* [Exercise instructions] Pick up the selected excerpt at the point where it stops and go on.

* [Selected excerpt]
My Macbook Pro has had multiple battery problems this year. It’s been a bummer but the genius bar at the SoHo store has helped immensely. I scheduled my appointments in advance using the online reservation system, received help from friendly staffers, and was given two brand new batteries at no charge. I was annoyed by the problems, but the level of support definitely helped turn a negative situation into one that at least makes me feel like Apple’s got my back. It’s really reassuring to know I can go somewhere and get instant help if/when the shit hits the fan.
According to “Inside Apple Stores, a Certain Aura Enchants the Faithful,” I’m not alone in feeling this way. The article describes how personal attention is driving tons of growth at Apple’s stores.
(Some numbers: Apple’s stock is up nearly 135 percent for the year. 20 percent of its revenue comes from its physical stores and that number is growing: The stores accounted for $1.25 billion of Apple’s $6.2 billion in revenues in 2007’s fourth quarter, a 42 percent increase over the previous year.)
The article suggests attentive staff may be the stores’ secret weapon.
But the secret formula may be the personal attention paid to customers by sales staff. Relentlessly smiling employees roam the floor, carrying hand-held terminals for instant credit-card swiping. Technicians work behind the so-called genius bar, ministering to customers’ ailing iPods, MacBooks and iPhones. Others, designated “personal trainers,” give one-on-one instruction and lead workshops.
Personal shoppers are available by appointment, and last month the company took the concept of personalized service to a new level, with concierge teams stationed throughout each store.
“They’ve become the Nordstrom of technology,” said Michael Gartenberg, vice president and research director at Jupiter Research, referring to the department store that is known for its service.
Ron Johnson, Apple’s senior vice president for retail, said he believed the high level of service played a large role in the success of the stores.
“The idea is that while people love to come to retail stores, and they do it all the time, what they really appreciate the most is that undivided personal attention,” Mr. Johnson said. The result is far fewer qualms among consumers about paying premium prices: $30 for an iPhone case, $200 for an iPod Nano or $1,200 for a computer.
The article also includes an anecdote about a would-be author who wrote her manuscript at the SoHo store.
Apple stores encourage a lot of purchasing, to be sure. But they also encourage lingering, with dozens of fully functioning computers, iPods and iPhones for visitors to try — for hours on end.
The policy has given some stores, especially those in urban neighborhoods, the feel of a community center. Two years ago, Isobella Jade was down on her luck, living on a friend’s couch and struggling to make it as a fashion model when she had the idea of writing a book about her experience as a short woman trying to break into the modeling business.

* [Information shown]
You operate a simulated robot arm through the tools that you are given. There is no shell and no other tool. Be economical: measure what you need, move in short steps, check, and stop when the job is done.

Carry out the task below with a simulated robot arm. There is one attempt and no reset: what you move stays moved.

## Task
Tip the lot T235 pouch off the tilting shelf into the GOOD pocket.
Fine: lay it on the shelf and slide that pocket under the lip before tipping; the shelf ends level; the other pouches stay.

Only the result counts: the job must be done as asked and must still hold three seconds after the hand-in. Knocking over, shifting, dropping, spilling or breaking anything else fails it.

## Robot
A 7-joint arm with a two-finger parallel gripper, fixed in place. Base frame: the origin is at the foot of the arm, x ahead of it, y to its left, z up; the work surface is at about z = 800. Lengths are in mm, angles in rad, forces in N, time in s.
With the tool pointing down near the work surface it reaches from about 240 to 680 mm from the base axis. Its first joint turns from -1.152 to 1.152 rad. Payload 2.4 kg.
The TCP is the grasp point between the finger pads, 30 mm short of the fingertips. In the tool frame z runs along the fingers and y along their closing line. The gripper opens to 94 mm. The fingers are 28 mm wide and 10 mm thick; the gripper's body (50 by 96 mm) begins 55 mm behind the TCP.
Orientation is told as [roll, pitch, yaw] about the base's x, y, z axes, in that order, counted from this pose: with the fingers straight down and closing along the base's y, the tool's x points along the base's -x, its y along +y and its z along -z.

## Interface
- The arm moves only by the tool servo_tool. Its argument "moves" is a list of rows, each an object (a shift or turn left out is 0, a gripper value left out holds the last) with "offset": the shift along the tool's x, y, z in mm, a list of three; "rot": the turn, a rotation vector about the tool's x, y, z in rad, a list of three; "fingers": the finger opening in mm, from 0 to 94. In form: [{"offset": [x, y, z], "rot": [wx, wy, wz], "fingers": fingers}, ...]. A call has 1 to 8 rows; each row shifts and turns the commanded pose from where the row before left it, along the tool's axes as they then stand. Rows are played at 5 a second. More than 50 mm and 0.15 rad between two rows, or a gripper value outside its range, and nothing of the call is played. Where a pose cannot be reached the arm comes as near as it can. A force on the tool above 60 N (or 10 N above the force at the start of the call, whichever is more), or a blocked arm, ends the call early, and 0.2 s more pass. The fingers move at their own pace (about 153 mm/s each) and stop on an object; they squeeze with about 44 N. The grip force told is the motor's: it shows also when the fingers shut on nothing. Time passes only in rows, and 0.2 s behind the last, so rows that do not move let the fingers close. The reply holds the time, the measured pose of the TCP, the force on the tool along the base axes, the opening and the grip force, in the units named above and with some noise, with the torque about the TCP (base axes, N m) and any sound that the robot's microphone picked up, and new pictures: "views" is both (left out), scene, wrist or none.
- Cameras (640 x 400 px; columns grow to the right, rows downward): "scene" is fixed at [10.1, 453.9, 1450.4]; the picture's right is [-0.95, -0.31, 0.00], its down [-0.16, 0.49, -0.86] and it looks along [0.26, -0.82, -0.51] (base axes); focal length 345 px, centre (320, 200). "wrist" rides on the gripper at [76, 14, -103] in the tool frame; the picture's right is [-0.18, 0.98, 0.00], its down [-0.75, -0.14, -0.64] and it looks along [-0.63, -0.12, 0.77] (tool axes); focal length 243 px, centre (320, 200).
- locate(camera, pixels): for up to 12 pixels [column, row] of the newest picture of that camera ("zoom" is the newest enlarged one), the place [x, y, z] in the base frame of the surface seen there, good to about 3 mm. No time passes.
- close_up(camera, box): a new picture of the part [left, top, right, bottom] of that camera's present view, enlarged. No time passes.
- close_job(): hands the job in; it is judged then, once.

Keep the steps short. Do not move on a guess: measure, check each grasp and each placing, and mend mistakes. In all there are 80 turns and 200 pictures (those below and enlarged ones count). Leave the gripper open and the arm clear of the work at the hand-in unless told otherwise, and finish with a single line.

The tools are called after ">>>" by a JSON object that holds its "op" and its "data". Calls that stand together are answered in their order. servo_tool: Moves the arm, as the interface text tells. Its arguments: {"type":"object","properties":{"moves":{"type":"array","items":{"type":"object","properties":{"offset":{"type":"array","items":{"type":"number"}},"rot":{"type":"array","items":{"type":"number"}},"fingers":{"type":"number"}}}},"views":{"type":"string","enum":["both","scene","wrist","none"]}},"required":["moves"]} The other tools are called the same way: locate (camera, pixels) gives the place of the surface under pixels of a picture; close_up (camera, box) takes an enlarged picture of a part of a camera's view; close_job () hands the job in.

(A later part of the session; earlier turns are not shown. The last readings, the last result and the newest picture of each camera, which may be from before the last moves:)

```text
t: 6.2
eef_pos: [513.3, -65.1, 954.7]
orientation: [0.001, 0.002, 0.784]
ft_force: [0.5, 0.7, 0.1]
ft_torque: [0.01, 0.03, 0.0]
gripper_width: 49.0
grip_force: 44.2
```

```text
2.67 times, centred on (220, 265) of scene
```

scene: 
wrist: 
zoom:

* [Response to this task]
Unable to afford a computer, Ms. Jade, 25, began cadging time on a laptop at the Apple store in the SoHo section of Manhattan. Ms. Jade spent hours at a stretch standing in a discreet corner of the store, typing. Within a few months, she had written nearly 300 pages.
Not only did store employees not mind, but at closing time they often made certain to shut Ms. Jade’s computer down last, to give her a little extra time. A few months later, the store invited her to give an in-store reading from her manuscript.
One analyst sums up the stores’ success this way: “Everything about it works.”
“Whenever we ask consumers to cite a great retail experience, the Apple store is the first store they mention,” said Jane Buckingham, president of the Intelligence Group, a market research firm in Los Angeles. “Basically, everything about it works. The people who work there are cool and knowledgeable. They have the answers you want, and can sell you what you need. Customers appreciate that. Even the fact that they’ll e-mail you a receipt makes you feel like you’re in a store just a little bit further ahead of everyone else.”
john
on 28 Dec 07I have to agree whole heartedly! When I purchased my iMac the level of service was amazing. I didn’t feel like the guy was trying to sell me anything, and I didn’t feel rushed. All of the tech support/applecare I have recieved is worth the extra cost to speak to someone in America that I don’t struggle to understand. I am not trying to bad mouth other countries or accents, but if I can’t understand the person reading from a script with no technical knowledge, tech support is useless.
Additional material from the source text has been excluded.